By Kailynn Bowling, co-founder of ChicExecs PR & Retail Strategy Firm.

Client relationships are the bread and butter of any B2B business. But in a world where your clients are an email away, it’s getting harder and harder to build client relationships in a remote environment.

While it’s easy to warm up your client relationships face to face, how do you handle these relationships remotely?

Consider this: 70% of consumer purchases are influenced by how valued customers feel. That means investing in positive client relationships can have a tangible impact on your client retention and revenue.

You want long-term success, and you need your clients along for the ride. But if you handle all of your work remotely, you have to intentionally build positive relationships. If you’re struggling to build positive client relationships in the era of remote work, try these five tips.

1. Get to know your clients as people.

Sure, this is business, but it doesn’t mean your client interactions have to be all about work! Get to know your clients as people, asking questions like:

o What country (or world) do they live in?

o What are their hobbies?

o Do they have kids?

o Do they have pets?

o What did they do last weekend?

You don’t have to quiz them for half an hour every time you meet. A casual question before you get to business will work wonders for building client relationships.

Since asking questions can increase your likeability, this can deepen your client relationships while building your social capital. Translation: Your customers will love you!

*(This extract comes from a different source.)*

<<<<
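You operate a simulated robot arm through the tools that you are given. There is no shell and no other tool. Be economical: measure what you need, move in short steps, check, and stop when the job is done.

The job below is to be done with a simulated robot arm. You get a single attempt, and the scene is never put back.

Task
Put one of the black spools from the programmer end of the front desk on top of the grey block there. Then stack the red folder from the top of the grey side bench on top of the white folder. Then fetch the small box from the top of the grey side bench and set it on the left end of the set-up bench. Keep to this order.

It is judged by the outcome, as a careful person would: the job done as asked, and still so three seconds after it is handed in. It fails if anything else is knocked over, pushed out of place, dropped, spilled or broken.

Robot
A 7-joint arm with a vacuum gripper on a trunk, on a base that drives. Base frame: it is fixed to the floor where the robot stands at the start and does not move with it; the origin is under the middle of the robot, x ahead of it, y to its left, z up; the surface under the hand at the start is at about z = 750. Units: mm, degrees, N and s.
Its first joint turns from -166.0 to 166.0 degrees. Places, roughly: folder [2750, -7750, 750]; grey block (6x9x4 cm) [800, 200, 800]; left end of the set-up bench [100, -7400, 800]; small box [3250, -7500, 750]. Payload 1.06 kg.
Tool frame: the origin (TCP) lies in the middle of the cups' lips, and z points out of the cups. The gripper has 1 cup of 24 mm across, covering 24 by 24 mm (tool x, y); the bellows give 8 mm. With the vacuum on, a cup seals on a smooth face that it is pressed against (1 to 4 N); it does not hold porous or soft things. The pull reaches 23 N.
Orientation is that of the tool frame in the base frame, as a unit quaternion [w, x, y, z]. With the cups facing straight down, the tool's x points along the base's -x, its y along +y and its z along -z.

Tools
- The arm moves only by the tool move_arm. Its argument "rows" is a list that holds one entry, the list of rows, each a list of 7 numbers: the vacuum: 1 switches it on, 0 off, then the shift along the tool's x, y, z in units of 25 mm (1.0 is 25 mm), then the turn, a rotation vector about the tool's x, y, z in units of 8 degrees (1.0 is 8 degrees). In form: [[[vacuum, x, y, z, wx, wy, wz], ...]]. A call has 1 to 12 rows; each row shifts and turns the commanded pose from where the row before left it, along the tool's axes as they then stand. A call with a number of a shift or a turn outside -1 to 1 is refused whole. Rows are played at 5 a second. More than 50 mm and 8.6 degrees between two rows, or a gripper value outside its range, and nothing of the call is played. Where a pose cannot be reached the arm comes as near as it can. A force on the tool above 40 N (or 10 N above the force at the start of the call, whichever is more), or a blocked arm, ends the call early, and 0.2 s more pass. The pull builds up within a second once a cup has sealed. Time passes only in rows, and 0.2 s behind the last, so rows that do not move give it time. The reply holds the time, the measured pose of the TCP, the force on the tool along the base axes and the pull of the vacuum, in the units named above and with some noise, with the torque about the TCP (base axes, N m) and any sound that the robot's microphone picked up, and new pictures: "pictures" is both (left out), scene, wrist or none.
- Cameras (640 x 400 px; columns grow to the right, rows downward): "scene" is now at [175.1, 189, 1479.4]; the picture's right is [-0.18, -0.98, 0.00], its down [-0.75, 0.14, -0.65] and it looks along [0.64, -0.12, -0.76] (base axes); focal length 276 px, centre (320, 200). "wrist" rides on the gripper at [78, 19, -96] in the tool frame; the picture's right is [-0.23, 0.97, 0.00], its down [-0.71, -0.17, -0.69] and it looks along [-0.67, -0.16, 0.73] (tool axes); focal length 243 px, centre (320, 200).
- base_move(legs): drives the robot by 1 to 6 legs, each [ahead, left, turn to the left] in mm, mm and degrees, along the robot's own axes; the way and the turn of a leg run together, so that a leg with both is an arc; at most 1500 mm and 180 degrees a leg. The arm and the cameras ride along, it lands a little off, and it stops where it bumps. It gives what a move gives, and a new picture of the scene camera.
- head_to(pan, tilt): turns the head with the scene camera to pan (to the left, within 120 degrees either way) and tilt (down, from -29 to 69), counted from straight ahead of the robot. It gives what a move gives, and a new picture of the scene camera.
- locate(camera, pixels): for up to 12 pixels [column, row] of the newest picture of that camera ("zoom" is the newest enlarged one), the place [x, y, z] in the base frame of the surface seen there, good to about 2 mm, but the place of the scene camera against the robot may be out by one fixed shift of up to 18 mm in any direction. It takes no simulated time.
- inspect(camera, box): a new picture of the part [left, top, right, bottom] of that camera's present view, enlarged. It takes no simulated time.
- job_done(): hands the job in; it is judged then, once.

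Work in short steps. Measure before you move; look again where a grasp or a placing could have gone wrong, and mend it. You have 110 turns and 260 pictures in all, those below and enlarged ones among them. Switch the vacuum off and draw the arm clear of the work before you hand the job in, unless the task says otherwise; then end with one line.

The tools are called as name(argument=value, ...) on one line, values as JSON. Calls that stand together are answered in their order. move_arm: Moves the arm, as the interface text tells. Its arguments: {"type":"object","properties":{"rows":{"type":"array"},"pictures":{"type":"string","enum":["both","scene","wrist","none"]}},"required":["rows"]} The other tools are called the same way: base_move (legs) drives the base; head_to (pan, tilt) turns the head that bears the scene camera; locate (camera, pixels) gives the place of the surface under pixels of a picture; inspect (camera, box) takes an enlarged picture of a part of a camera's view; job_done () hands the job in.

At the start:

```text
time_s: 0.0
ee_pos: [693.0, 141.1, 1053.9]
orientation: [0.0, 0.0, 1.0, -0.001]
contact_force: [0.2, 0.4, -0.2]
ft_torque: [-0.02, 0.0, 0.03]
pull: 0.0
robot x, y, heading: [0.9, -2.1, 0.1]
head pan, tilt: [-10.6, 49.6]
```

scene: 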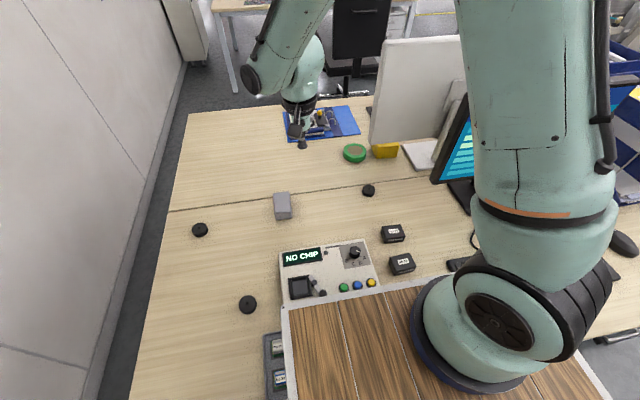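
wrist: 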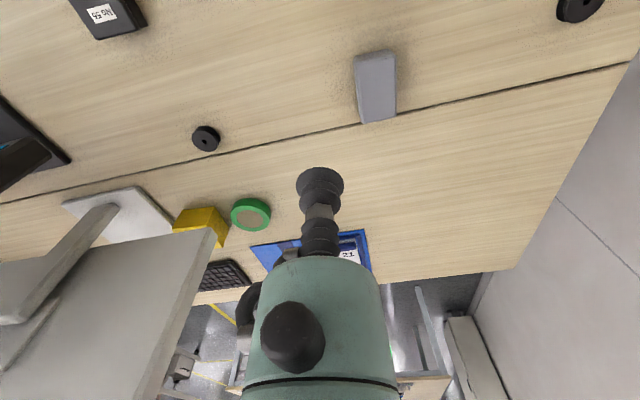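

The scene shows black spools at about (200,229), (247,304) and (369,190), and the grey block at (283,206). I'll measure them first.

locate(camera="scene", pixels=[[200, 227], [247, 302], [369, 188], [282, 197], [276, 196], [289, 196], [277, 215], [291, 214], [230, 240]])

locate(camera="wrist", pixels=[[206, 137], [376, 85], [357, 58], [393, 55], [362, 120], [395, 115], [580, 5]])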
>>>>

2. Agree on a shared tech stack.

Misunderstandings can lead to a lot of frustration and negativity in client relationships. That’s why it’s a good idea to get on the same page with your clients, especially concerning how you’ll communicate and work with each other.

Agree on a shared tech stack when you work with a client. For example, if you normally do Zoom meetings but the client only does Google Meet, you’ll need to adjust how you do video calls. It might feel annoying to add another platform to your tech stack, but you want to make it as easy as possible for the client to get in touch with you!

3. Squeeze in a little face time.

If you’re trying to build warm, positive relationships with your clients, make sure you show your face! Humans rely on facial expressions to socialize with each other (and science backs this up).

Make sure you get a little face time with your clients by:

o Turning on your camera during video chats

o Meeting in person once a year, if possible

o Adding an up-to-date headshot to your email signature or Slack

o Recording videos with Vidyard [[relationship?]] instead of sending long emails

4. Set clear, documented expectations.

Remember, misunderstandings and confusion can create tension in your client relationships. You want to minimize that as much as possible, so create clear, documented expectations with each client.

It’s also important to keep in mind that when building relationships with clients, it’s not just about one-on-one interactions. You need to think about the whole experience of working with them–from the moment they contact you until you complete their project.

To do that, I recommend:

o Agreeing on your working hours and general availability

o Having a written, signed contract for each client

o Establishing clear deadlines with dates and times

o Plugging your workflow into a project management tool, like Asana [[relationship?]], that tracks who’s responsible for what

5. Keep records.

Nothing’s more frustrating than a “he said, she said” scenario with your clients. To foster positive relationships, it’s a good idea to keep records of every client relationship.

The good news is that, thanks to remote work, you can document just about everything! Keep records on:

o Video chats (with client permission, of course)

o Emails

o Contracts

o Deadlines

The best way to do this is to get a customer relationship management platform to automatically log all of your client interactions in one place. It’s much better than sifting through your email for a client’s contact information.

Recordkeeping is great for client relationships because it helps you personalize every relationship, too. Instead of wondering which clients are ready for renewals, your CRM can alert you automatically. It’s the best way to have a positive, long-term relationship with each client.

Relationships take a lot of time and attention, and client relationships are no exception. Remote work can be more efficient, but it does mean that you have to be more intentional about creating positive relationships with your clients. Follow these five tips to help maintain great client relationships, even when you’re working remotely.